Document passage –
++++++++
Wednesday, April 10, 2013

What's happening at your feeders...

I have had some photos kicking around for a few weeks that I wanted to post here but somehow something else always seemed to turn up and take priority, so I'll squeeze them in here before the spring season really gets crazy. One of the first signs of spring that I notice is when the male American Goldfinches start to turn up back at the Northwood Center feeders; you look at them and you think to yourself, well you really look appalling! So why is that? Why do male American Goldfinches look so slovenly while all the other birds look relatively smart? The answer comes in their pre-breeding molt and how it compares with the molt strategies of other species.

Birds have a problem that is more or less unique to them and it stems from having feathers. Feathers are light but can be relatively strong and supportive, allowing birds to develop the power of flight. But the down side of feathers is that they wear rather quickly compared with hairs, and certainly when compared to scales, such as are found on reptiles. To cope with this wear problem, birds molt regularly, dropping old feathers and replacing them with new ones. There are a number of different strategies for doing this but overall it all sounds pretty straightforward - drop your feathers when they are getting old and get a new set. The problem here though, is that molting is expensive in terms of energy - it takes a lot of the individual bird's resources to produce a whole batch of feathers, and doing so all in one go could be very costly for the bird. Molting feathers has also allowed birds to change their appearance - it allows for a breeding (= fancy and showy-offy) plumage and a non-breeding plumage (= less showy and making the bird harder for predators to spot). But to achieve this, the bird would need to molt its feathers twice a year.
++++++++
Written request –
In the document passage, find "I have had some" and reproduce everything up to and including "strategies of other species.".
++++++++
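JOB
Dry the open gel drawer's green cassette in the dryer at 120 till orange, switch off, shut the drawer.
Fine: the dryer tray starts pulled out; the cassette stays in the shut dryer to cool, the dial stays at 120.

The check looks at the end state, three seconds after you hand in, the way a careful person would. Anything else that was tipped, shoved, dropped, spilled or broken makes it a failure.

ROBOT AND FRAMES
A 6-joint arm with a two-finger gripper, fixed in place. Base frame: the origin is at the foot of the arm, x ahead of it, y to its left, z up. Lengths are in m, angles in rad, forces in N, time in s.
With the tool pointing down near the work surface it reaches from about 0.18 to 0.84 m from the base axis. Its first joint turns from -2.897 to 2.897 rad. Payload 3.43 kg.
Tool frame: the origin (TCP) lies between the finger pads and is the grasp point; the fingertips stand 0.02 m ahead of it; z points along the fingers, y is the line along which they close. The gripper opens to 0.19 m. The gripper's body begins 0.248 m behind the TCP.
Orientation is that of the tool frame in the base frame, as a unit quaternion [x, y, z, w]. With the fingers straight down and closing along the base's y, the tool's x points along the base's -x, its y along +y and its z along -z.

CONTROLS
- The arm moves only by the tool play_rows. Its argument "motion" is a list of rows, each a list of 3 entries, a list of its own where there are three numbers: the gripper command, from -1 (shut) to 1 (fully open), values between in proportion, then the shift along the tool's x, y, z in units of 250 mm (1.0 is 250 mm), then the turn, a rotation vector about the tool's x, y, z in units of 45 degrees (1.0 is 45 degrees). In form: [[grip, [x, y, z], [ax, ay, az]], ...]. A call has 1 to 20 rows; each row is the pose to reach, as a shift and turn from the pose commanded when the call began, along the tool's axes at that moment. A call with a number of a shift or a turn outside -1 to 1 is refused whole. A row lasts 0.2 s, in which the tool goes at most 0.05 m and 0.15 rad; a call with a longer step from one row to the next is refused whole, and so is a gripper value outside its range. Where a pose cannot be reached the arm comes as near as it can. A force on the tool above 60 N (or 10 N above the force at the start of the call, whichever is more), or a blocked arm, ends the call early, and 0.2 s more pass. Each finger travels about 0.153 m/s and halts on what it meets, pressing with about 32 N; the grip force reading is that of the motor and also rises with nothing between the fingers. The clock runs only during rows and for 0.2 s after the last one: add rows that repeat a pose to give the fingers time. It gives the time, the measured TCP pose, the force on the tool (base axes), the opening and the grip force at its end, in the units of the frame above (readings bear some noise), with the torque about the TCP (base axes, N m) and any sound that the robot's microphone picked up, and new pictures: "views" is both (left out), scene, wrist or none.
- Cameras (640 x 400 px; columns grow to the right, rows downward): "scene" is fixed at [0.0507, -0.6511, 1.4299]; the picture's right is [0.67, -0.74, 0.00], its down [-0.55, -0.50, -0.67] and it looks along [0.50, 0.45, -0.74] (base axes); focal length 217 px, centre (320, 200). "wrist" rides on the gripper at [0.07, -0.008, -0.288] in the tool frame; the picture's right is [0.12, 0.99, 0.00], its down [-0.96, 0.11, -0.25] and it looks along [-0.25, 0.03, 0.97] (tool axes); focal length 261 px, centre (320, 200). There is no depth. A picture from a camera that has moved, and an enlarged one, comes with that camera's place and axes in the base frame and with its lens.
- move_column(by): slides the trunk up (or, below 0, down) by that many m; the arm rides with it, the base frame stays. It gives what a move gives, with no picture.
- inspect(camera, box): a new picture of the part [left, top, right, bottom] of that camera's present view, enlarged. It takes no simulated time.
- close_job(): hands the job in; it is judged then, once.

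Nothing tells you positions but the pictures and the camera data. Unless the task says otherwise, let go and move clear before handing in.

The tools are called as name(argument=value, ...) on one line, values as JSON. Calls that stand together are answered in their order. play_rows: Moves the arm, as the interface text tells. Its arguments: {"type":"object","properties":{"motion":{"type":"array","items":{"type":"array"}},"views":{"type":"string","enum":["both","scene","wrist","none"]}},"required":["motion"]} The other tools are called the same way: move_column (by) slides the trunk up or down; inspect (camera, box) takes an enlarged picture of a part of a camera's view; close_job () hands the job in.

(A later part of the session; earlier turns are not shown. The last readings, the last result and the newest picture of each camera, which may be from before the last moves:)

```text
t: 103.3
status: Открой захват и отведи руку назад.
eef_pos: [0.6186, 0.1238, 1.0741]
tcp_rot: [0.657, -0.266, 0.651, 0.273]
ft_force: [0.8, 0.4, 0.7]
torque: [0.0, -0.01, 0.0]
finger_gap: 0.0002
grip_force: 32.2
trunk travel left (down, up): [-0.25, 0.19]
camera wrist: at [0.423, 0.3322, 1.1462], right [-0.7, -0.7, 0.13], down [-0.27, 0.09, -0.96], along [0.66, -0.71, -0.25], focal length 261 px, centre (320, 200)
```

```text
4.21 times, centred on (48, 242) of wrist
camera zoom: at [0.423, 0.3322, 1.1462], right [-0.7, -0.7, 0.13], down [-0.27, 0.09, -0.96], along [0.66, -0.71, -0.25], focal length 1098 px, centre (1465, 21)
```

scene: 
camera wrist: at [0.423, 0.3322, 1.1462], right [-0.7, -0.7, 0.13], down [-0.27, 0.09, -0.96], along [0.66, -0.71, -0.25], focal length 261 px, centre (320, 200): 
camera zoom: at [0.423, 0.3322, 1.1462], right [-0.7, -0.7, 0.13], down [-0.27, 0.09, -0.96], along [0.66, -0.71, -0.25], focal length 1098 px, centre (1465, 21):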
++++++++
Task result –
I have had some photos kicking around for a few weeks that I wanted to post here but somehow something else always seemed to turn up and take priority, so I'll squeeze them in here before the spring season really gets crazy. One of the first signs of spring that I notice is when the male American Goldfinches start to turn up back at the Northwood Center feeders; you look at them and you think to yourself, well you really look appalling! So why is that? Why do male American Goldfinches look so slovenly while all the other birds look relatively smart? The answer comes in their pre-breeding molt and how it compares with the molt strategies of other species.